Restate, word for word, all of the material shown below. Use JSON: a list with one string for each line that is not empty.

- Given material:
■ ■ ■ ■

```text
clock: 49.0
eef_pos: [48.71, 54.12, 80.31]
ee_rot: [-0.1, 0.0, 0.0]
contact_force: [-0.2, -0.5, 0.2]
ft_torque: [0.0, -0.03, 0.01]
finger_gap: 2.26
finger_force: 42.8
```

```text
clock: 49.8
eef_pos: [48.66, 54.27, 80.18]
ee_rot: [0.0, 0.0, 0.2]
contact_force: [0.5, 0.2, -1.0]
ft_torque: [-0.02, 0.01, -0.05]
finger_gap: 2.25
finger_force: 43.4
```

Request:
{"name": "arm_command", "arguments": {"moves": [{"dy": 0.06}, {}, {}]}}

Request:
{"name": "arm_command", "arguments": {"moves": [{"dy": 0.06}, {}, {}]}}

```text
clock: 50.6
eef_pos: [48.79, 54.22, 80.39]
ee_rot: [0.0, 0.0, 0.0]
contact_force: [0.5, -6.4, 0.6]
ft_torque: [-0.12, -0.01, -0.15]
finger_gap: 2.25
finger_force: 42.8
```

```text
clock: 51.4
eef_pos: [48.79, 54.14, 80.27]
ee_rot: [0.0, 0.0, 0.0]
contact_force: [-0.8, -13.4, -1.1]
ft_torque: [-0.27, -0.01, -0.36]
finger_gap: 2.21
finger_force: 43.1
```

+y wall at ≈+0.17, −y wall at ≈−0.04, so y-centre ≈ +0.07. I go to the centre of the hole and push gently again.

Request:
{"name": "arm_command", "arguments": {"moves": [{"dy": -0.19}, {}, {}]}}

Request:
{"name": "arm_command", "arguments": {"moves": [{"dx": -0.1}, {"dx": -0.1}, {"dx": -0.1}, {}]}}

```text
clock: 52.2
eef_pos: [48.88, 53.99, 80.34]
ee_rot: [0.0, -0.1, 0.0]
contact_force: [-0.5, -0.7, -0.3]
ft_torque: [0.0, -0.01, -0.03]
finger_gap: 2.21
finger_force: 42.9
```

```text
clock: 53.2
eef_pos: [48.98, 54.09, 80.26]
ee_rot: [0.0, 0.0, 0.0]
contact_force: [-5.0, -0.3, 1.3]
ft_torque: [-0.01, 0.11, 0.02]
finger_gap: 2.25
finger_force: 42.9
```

■ ■ ■ ■

- Result of the task:
[
  "```text",
  "clock: 49.0",
  "eef_pos: [48.71, 54.12, 80.31]",
  "ee_rot: [-0.1, 0.0, 0.0]",
  "contact_force: [-0.2, -0.5, 0.2]",
  "ft_torque: [0.0, -0.03, 0.01]",
  "finger_gap: 2.26",
  "finger_force: 42.8",
  "```",
  "```text",
  "clock: 49.8",
  "eef_pos: [48.66, 54.27, 80.18]",
  "ee_rot: [0.0, 0.0, 0.2]",
  "contact_force: [0.5, 0.2, -1.0]",
  "ft_torque: [-0.02, 0.01, -0.05]",
  "finger_gap: 2.25",
  "finger_force: 43.4",
  "```",
  "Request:",
  "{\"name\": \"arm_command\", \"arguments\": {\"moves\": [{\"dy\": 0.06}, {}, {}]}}",
  "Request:",
  "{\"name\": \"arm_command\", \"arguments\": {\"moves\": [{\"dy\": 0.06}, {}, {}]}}",
  "```text",
  "clock: 50.6",
  "eef_pos: [48.79, 54.22, 80.39]",
  "ee_rot: [0.0, 0.0, 0.0]",
  "contact_force: [0.5, -6.4, 0.6]",
  "ft_torque: [-0.12, -0.01, -0.15]",
  "finger_gap: 2.25",
  "finger_force: 42.8",
  "```",
  "```text",
  "clock: 51.4",
  "eef_pos: [48.79, 54.14, 80.27]",
  "ee_rot: [0.0, 0.0, 0.0]",
  "contact_force: [-0.8, -13.4, -1.1]",
  "ft_torque: [-0.27, -0.01, -0.36]",
  "finger_gap: 2.21",
  "finger_force: 43.1",
  "```",
  "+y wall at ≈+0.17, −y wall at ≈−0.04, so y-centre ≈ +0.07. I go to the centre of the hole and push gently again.",
  "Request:",
  "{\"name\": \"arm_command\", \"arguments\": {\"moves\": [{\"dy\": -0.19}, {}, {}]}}",
  "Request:",
  "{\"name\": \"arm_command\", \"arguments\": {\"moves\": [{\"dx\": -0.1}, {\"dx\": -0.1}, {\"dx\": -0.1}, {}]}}",
  "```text",
  "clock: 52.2",
  "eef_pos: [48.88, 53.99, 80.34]",
  "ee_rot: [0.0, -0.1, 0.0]",
  "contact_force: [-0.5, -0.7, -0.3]",
  "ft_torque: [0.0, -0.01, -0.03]",
  "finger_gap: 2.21",
  "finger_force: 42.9",
  "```",
  "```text",
  "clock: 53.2",
  "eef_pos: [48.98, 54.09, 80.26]",
  "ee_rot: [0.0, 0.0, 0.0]",
  "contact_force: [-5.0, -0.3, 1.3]",
  "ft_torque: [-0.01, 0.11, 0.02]",
  "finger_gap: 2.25",
  "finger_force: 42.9",
  "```"
]